Remember that the colors we see are the result of light. And as the quality of sunlight changes with the seasons, the plant colors characteristic of each season change too.

Garden colors in spring tend to be clear and soft, with a lot of yellow in the leaves. Just think of how trees leafing out look like a wash of “spring green,” a much more yellow green than the darker green of summer. Peonies, iris, and the blooms of spring-flowering shrubs are usually pure hues; they aren’t hazy or brassy at all. Think of the clear coral of quince blooms (shown below), the strong fuchsia of azaleas, or the soft pink of the ‘Sarah Bernhardt’ peony.

Clear coral color flowers on a quince shrub with a bee on one bloom

But those soft pinks and clear yellows that are so pretty in spring can get completely washed out by strong summer sun.
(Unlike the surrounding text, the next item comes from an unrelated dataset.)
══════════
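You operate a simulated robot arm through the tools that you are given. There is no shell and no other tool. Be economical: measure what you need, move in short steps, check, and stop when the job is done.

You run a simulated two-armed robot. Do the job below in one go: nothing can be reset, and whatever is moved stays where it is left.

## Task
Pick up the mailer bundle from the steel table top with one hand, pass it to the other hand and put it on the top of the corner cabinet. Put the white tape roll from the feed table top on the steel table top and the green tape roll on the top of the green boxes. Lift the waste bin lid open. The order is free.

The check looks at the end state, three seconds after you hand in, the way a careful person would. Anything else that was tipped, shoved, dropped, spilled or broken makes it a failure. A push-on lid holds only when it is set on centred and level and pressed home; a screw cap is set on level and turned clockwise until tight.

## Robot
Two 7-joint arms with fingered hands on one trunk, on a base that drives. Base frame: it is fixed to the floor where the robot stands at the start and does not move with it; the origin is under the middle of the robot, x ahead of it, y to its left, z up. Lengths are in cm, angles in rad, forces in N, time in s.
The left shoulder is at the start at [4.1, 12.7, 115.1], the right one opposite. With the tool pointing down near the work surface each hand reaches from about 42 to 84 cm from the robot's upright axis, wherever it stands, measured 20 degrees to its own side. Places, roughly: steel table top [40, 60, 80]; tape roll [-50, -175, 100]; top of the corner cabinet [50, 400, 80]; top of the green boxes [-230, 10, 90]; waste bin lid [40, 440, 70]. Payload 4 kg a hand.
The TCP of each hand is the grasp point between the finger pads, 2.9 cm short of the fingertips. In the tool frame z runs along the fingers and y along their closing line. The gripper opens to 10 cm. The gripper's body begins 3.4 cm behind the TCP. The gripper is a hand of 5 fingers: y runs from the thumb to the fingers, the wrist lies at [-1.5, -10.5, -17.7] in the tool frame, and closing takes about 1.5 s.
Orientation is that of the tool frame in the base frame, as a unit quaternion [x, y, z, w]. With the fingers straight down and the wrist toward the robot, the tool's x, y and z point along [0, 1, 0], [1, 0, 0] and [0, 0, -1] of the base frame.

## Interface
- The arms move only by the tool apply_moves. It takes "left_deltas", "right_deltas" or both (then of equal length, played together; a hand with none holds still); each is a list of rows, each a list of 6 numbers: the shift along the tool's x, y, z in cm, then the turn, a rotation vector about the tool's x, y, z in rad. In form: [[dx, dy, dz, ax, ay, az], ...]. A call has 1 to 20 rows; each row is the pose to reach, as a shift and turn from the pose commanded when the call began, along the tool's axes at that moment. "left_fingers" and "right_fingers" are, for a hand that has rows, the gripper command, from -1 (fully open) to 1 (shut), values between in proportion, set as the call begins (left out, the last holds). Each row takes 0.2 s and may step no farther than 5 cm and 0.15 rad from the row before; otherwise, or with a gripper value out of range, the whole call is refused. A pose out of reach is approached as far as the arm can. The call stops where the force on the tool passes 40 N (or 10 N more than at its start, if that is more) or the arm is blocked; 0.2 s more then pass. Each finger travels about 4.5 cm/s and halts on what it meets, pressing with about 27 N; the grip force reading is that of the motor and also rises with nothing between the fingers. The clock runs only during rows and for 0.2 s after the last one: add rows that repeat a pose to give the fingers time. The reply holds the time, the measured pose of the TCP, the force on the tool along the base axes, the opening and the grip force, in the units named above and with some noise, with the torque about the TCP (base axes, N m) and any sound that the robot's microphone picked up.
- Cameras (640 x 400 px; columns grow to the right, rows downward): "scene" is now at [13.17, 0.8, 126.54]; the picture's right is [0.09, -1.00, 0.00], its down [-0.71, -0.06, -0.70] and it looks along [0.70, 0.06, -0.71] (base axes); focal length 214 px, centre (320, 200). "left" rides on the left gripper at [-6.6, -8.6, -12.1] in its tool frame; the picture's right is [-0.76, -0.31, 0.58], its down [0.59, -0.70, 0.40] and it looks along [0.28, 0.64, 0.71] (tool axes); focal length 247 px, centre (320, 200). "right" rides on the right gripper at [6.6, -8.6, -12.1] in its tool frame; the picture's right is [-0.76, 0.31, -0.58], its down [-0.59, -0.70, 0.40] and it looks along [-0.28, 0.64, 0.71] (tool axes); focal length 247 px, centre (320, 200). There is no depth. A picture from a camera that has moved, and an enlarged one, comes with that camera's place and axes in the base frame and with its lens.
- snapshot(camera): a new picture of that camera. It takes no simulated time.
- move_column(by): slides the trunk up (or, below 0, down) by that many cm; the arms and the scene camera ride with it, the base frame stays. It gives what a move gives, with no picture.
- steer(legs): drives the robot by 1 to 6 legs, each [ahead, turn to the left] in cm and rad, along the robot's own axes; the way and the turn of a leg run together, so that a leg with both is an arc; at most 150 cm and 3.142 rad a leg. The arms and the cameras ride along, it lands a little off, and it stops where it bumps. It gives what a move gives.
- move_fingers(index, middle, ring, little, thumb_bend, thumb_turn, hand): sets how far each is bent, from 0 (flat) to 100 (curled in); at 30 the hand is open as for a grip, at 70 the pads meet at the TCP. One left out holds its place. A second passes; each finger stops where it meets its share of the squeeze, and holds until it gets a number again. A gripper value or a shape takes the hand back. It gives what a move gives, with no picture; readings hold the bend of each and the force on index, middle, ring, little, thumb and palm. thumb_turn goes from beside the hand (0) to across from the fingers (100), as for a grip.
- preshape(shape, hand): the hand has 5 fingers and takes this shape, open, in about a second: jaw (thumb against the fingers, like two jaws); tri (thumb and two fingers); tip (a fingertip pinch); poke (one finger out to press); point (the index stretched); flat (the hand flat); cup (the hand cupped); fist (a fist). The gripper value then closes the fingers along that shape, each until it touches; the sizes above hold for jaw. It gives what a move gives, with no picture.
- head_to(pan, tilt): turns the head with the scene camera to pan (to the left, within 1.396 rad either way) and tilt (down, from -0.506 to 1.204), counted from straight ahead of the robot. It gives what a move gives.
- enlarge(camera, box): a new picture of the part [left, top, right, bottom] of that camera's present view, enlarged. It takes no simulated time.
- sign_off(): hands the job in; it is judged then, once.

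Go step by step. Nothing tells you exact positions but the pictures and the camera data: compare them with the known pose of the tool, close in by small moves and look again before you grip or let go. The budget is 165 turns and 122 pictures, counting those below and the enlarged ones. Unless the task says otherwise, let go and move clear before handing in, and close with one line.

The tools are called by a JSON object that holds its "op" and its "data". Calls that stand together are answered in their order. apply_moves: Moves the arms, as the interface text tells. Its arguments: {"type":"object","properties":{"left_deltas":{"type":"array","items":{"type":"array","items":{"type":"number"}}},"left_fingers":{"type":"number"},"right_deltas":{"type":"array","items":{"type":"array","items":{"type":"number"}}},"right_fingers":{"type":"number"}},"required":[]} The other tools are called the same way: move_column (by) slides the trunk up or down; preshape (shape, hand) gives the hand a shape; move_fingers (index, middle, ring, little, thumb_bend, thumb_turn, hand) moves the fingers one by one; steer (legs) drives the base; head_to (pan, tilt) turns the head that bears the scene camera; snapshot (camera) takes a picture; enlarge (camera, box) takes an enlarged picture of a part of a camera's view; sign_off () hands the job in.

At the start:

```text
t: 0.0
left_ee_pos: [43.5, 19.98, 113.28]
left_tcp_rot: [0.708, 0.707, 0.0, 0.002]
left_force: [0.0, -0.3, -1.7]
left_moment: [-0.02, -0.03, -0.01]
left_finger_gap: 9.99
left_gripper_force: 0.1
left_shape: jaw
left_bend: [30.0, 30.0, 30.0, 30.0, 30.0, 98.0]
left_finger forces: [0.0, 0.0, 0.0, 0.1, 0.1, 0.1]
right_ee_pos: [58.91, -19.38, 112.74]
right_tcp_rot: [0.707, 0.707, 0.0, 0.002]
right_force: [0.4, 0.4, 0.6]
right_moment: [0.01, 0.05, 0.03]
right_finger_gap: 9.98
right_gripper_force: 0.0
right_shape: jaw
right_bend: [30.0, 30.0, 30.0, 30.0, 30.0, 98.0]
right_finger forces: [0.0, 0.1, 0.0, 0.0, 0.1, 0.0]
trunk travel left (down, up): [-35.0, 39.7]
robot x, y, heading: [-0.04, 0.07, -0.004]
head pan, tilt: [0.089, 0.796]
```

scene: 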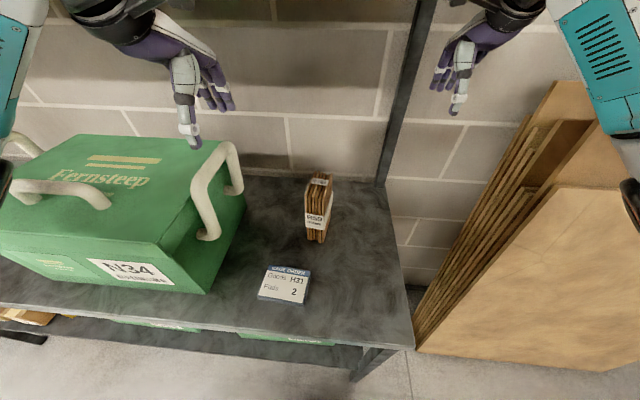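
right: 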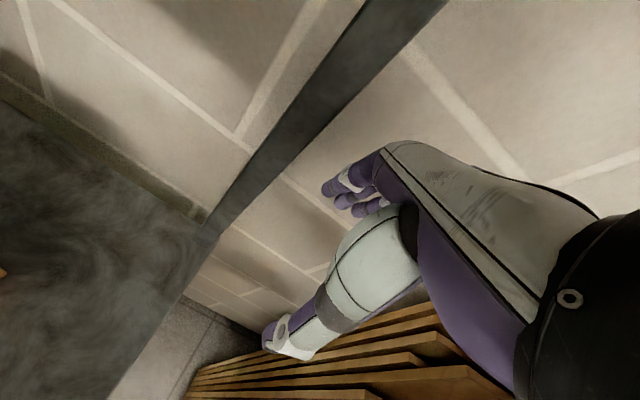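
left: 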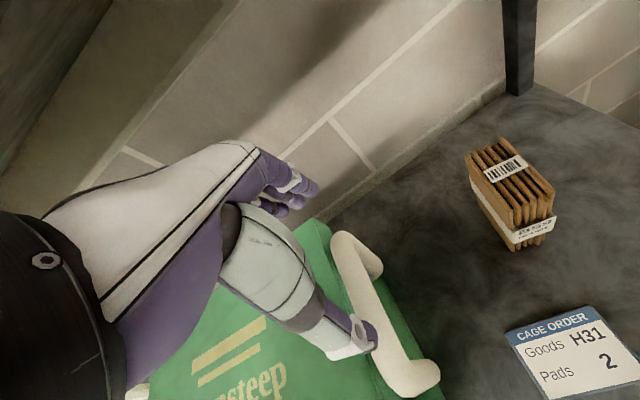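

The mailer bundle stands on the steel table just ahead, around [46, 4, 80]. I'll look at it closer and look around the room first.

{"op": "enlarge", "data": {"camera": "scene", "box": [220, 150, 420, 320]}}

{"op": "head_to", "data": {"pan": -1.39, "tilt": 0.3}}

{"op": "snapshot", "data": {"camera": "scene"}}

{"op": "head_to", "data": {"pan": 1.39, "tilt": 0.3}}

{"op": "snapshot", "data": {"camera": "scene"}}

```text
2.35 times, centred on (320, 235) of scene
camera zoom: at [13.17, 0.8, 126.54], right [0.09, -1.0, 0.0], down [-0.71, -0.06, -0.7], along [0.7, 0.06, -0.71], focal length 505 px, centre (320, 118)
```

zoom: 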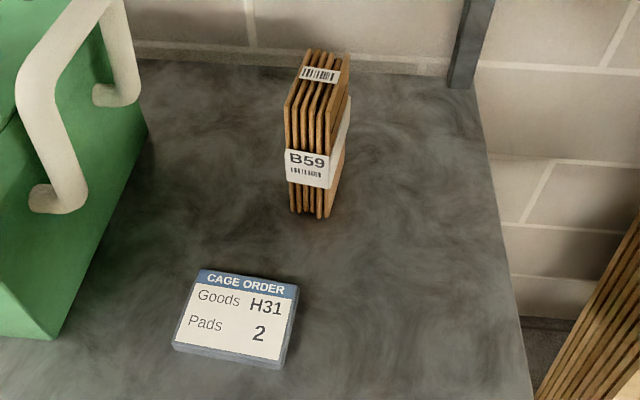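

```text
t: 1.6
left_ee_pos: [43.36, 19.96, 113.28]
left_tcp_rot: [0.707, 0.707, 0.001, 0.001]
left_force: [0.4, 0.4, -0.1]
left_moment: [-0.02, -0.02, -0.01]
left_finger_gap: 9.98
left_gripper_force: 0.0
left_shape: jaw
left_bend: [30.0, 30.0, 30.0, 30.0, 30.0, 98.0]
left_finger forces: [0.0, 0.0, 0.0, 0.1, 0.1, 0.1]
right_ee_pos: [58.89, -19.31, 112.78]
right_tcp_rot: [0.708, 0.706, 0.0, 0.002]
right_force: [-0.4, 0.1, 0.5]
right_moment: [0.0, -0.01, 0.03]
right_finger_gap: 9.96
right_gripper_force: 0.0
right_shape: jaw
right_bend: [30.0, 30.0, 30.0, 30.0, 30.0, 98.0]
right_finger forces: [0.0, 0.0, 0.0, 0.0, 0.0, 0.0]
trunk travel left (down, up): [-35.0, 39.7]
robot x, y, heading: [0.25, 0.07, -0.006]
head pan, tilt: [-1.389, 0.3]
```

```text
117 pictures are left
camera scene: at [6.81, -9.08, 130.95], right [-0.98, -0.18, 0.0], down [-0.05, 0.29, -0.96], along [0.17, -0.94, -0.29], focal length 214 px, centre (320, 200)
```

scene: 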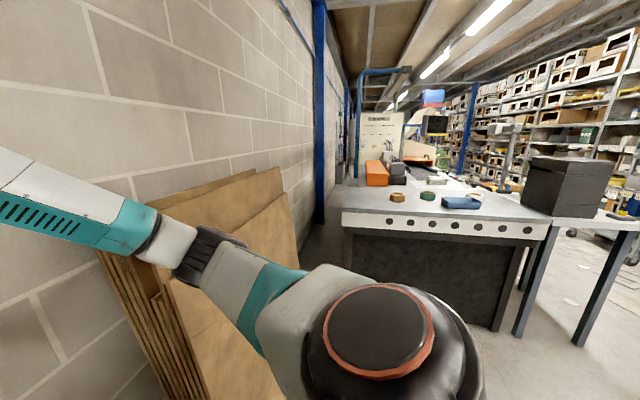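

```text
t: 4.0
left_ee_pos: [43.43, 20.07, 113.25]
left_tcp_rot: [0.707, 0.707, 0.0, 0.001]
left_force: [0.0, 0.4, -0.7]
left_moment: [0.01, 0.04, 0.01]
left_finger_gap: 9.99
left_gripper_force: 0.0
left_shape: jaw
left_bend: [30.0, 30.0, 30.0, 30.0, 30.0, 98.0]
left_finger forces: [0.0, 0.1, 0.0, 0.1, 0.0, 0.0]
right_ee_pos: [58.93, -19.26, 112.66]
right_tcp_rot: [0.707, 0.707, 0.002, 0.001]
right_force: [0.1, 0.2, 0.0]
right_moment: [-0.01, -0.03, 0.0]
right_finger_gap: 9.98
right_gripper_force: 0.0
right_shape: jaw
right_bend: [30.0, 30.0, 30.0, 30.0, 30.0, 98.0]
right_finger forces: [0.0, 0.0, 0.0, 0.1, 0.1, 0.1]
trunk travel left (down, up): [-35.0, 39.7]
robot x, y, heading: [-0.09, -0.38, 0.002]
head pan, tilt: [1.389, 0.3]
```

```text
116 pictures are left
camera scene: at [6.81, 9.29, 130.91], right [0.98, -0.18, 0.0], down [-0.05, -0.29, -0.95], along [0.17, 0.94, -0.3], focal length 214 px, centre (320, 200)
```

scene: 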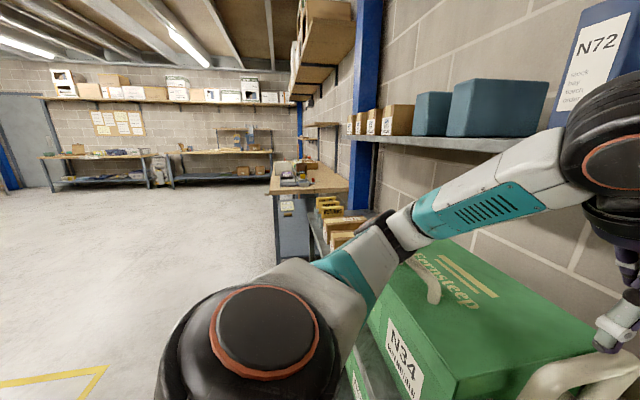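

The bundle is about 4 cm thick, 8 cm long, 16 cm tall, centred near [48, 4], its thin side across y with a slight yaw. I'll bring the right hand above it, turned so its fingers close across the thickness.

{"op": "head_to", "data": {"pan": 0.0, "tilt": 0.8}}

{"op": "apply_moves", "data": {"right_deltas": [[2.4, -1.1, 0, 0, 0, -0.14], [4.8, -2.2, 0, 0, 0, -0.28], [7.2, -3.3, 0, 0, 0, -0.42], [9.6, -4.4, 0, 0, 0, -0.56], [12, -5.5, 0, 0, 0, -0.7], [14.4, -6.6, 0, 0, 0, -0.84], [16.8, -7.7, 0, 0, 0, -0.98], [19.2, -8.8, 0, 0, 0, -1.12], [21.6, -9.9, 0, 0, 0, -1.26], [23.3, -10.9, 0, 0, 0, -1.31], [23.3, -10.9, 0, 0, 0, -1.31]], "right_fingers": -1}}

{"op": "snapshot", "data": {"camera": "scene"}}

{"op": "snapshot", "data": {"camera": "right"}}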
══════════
You can see in the picture below that the pinks of summer flowers seem to have an almost magenta cast, while the yellows are brassier, with more orange. Those strong flower colors stand out in the hot sun and do a better job of attracting pollinators. Purple-pink coneflowers, golden black-eyed Susans, and late-summer goldenrod are good examples.

Coneflower and black-eyed susan in a summer meadow

By fall, the colors shift again. As leaves turn, they become brilliant tones of gold, orange-red, and deep maroon. Fall flowers—like those of mums, asters, and anemones—have a warm, slightly dusty quality. You can see this in the asters shown below. Their yellow undertones pick up the warmth of September’s golden light but appear a bit cooler in the clearer light of October.

Daisy-shaped blooms of purple fall aster

As a result, even a garden devoted to one main flower color will change in tone through the year. If you focus on pink in your garden, you’ll likely have softer, clear pinks in the spring, while your summer zinnias, daylilies, and coneflower will be more magenta and mauve. Fall’s asters and mums will have a dusty, warm tone. Color changes!

+1 Color is personal.

How you use color in your garden depends entirely on your personal tastes. Our guidelines are suggestions that we’ve found useful, but certainly not hard-and-fast rules. Experiment to find what works best for you!